═════ Provided material ═════

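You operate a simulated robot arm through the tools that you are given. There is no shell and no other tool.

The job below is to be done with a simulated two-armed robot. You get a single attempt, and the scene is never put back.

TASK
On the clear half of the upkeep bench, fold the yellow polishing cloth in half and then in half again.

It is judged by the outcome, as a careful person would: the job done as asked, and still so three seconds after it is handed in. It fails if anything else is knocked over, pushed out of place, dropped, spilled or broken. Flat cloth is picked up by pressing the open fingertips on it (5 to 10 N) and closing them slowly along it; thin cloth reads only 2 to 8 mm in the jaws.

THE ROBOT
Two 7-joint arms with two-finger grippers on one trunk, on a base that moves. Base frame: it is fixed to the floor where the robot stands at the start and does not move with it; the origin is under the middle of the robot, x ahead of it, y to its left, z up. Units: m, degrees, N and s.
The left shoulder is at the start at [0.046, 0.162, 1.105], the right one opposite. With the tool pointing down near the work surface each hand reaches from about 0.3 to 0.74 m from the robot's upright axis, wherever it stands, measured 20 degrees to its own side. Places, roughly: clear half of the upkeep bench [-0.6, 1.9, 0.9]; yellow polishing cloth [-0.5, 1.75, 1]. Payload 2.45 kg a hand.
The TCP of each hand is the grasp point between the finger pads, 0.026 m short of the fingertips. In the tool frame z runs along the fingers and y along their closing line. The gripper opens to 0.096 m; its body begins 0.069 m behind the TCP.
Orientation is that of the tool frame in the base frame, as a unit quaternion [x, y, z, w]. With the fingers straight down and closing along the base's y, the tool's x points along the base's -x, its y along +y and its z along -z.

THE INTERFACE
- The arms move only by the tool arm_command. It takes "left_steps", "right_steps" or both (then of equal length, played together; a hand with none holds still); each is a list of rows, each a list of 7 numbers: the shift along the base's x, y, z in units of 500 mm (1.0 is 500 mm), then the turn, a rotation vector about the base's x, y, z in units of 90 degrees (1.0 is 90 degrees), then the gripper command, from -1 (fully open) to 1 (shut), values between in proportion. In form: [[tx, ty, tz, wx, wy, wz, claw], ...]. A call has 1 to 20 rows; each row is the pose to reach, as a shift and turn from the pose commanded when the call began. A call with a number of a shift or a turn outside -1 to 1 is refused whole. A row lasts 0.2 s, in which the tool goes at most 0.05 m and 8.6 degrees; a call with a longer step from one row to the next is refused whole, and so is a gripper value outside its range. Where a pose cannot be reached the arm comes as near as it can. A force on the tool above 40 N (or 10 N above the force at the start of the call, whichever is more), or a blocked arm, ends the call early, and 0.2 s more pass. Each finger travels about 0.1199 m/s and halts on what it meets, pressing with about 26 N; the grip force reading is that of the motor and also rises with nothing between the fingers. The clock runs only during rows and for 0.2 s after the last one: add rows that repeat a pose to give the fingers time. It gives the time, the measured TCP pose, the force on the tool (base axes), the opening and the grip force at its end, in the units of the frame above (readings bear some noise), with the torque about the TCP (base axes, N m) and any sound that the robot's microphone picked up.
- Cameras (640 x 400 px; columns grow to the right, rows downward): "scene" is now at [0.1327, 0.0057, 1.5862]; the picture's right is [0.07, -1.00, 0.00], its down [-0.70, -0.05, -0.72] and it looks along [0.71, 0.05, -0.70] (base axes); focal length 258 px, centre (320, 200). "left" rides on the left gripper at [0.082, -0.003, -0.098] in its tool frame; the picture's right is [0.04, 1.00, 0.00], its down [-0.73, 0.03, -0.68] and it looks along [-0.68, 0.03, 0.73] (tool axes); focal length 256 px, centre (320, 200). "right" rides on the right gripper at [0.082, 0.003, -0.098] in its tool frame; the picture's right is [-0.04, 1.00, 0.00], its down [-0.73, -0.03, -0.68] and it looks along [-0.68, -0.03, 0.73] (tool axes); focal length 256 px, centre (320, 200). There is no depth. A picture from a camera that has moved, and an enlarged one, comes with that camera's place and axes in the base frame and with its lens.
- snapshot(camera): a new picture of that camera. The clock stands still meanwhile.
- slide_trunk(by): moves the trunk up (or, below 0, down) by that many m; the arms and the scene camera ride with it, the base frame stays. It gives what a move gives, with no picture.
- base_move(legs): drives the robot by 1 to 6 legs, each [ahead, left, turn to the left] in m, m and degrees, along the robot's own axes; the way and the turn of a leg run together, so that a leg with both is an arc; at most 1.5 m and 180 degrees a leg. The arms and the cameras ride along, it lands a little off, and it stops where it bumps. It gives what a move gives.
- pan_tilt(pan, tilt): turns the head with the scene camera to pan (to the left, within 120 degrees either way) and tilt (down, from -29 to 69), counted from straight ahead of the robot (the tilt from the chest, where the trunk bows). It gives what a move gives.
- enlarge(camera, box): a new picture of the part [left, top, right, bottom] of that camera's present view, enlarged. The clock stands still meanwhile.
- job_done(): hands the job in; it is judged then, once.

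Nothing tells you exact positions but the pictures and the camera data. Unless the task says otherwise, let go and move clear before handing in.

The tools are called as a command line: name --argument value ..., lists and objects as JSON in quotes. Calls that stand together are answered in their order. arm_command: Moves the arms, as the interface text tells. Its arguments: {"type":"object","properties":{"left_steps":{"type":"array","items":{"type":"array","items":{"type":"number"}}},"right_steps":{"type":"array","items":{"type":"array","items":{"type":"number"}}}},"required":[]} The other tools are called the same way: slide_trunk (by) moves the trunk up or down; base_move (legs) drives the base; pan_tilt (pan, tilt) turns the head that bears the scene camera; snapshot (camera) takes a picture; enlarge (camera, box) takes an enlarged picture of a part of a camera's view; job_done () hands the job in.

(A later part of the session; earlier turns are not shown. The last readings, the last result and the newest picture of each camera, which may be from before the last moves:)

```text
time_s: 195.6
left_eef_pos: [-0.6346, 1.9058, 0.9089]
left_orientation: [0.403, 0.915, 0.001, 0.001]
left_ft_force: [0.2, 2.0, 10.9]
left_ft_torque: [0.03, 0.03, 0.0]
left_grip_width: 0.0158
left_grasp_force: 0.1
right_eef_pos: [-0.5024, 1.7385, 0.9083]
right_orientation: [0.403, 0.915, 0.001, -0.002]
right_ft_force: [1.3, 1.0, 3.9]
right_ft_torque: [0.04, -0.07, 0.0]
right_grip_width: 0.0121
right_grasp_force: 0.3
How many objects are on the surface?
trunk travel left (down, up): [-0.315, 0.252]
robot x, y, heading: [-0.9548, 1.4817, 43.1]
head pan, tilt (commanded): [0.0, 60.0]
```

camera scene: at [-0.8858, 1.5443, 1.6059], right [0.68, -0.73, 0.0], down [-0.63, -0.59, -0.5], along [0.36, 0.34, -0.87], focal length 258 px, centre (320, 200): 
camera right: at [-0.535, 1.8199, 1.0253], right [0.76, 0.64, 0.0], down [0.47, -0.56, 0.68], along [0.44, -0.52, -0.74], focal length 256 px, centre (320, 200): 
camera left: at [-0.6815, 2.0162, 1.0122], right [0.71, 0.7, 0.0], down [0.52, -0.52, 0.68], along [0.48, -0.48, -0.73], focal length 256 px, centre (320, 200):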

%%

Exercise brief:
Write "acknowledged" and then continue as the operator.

═════

Exercise brief:
Nothing but the lines from the one with "- base_move(legs): drives" to the one with "- pan_tilt(pan, tilt): turns" should be echoed, both of them included, exactly as written.

Solution:
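- base_move(legs): drives the robot by 1 to 6 legs, each [ahead, left, turn to the left] in m, m and degrees, along the robot's own axes; the way and the turn of a leg run together, so that a leg with both is an arc; at most 1.5 m and 180 degrees a leg. The arms and the cameras ride along, it lands a little off, and it stops where it bumps. It gives what a move gives.
- pan_tilt(pan, tilt): turns the head with the scene camera to pan (to the left, within 120 degrees either way) and tilt (down, from -29 to 69), counted from straight ahead of the robot (the tilt from the chest, where the trunk bows). It gives what a move gives.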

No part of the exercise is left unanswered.